Other than dispensing with the Mass and substituting corned beef for the bacon, this is not much different from the way most of us now celebrate the holiday.

Shamrocks Marching in Tucson Arizona's St. Patrick's Day Parade

Tucson, a city founded by the Irish emigre & Spanish Soldier Hugo O'Connor celebrates St. Patrick's Day with a big parade every year.
Tucson, a city founded by the Irish emigre & Spanish Soldier Hugo O'Connor celebrates St. Patrick's Day with a big parade every year. | Source

St. Patrick's Day Comes to the United States

St. Patrick's Day was first celebrated in the United States by Irish troops in the British army who were stationed in places like Boston and New York City in the early years of the eighteenth century (1700s), decades before we declared our independence from England.

The celebration of St. Patrick's Day in the U.S. was continued by the first waves of immigrants from Ireland.

These immigrants were Protestant tenant farmers from the north of Ireland (Ulster) who came to America in waves during the last half of the eighteenth century when, in order to convert estate lands to the raising of sheep which was more profitable, their landlords evicted them from the small plots they farmed.
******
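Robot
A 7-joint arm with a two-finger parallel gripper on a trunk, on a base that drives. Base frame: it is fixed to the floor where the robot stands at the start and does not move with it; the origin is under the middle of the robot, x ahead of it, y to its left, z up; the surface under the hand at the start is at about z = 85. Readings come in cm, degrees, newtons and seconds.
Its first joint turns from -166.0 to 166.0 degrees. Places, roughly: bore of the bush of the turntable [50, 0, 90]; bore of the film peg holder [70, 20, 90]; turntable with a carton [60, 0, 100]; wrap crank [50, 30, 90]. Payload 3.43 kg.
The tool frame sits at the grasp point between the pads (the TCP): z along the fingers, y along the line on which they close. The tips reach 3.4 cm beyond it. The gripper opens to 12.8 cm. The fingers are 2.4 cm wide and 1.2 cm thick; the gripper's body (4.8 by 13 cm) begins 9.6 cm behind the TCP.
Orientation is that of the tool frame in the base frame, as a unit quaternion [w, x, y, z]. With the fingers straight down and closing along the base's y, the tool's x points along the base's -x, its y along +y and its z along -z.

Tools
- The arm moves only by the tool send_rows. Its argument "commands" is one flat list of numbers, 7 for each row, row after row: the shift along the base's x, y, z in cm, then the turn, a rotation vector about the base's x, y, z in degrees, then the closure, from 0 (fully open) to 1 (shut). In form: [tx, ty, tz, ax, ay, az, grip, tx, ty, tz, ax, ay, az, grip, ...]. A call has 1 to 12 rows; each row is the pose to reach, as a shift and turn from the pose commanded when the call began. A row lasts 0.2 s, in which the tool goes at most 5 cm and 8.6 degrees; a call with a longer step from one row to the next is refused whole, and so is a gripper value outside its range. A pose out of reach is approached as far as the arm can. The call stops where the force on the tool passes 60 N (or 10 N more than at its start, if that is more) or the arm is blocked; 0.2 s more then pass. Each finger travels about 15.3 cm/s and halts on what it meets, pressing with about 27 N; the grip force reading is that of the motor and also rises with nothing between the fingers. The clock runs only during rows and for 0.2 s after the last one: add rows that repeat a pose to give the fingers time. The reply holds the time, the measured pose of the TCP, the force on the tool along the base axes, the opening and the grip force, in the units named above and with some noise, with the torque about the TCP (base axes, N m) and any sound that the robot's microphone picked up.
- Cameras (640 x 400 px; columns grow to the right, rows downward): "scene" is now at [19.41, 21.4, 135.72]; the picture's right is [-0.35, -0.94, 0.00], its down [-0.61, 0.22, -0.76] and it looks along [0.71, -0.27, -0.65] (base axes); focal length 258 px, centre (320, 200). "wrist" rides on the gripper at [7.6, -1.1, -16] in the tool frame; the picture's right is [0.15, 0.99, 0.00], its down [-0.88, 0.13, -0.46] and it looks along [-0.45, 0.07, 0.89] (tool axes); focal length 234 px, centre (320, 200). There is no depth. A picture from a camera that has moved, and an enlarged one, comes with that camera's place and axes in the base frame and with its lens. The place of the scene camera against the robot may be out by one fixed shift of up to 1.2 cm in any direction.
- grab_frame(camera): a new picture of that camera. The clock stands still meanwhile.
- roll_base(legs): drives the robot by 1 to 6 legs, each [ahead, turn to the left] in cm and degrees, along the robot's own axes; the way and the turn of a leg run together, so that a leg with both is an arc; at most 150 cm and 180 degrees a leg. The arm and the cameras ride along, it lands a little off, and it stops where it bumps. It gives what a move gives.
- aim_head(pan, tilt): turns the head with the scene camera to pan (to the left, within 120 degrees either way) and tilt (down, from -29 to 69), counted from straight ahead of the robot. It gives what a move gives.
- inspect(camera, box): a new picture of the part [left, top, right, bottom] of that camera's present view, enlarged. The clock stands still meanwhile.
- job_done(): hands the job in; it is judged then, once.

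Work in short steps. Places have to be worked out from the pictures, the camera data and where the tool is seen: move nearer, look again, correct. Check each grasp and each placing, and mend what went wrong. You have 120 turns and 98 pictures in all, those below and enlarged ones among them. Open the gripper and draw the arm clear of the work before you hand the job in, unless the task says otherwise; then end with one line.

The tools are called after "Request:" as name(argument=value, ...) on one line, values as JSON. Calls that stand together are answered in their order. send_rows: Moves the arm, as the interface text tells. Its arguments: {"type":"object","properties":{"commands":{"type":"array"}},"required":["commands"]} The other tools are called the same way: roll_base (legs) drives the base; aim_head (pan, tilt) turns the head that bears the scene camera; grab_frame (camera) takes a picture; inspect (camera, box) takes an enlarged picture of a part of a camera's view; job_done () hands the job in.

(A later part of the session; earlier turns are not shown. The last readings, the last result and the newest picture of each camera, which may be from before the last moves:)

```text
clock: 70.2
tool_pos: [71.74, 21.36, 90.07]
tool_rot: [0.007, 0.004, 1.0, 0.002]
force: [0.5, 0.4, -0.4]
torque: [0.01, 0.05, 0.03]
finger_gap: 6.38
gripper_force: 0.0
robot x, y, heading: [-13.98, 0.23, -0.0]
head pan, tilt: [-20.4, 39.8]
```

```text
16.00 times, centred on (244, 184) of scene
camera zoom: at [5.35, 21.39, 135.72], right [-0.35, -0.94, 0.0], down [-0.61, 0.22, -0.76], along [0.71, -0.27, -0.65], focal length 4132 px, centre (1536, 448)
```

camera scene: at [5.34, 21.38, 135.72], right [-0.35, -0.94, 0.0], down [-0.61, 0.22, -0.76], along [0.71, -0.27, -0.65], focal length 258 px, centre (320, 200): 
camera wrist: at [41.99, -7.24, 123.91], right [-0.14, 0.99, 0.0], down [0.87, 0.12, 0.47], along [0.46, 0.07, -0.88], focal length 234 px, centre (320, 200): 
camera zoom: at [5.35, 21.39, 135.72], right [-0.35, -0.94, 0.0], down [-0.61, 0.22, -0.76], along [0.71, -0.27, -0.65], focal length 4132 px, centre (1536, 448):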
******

The potato famine in the mid-nineteenth century in Ireland inaugurated the second, and larger, wave of mass migration to the U.S. as thousands of Irish fled the grinding poverty and mass starvation that plagued Ireland at that time.

These were mostly Catholics from what is now the Republic of Ireland and they flocked to the factories in the cities or helped build the canals and railroads that were springing up all over the U.S.

With their large numbers in the cities, this group celebrated with parades as well as singing, dancing, drinking and feasting. Thus began the tradition of St. Patrick's Day parades in U.S. cities that had a strong Irish influence.

Today, St. Patrick's Day is a secular holiday celebrated by all regardless of religion or ethnicity.

On March 17th everyone is Irish, if only for the day. It is fitting that anyone can join in the festivities and be Irish for the day. After all, St. Patrick, Ireland's most famous saint, was himself an Englishman by birth.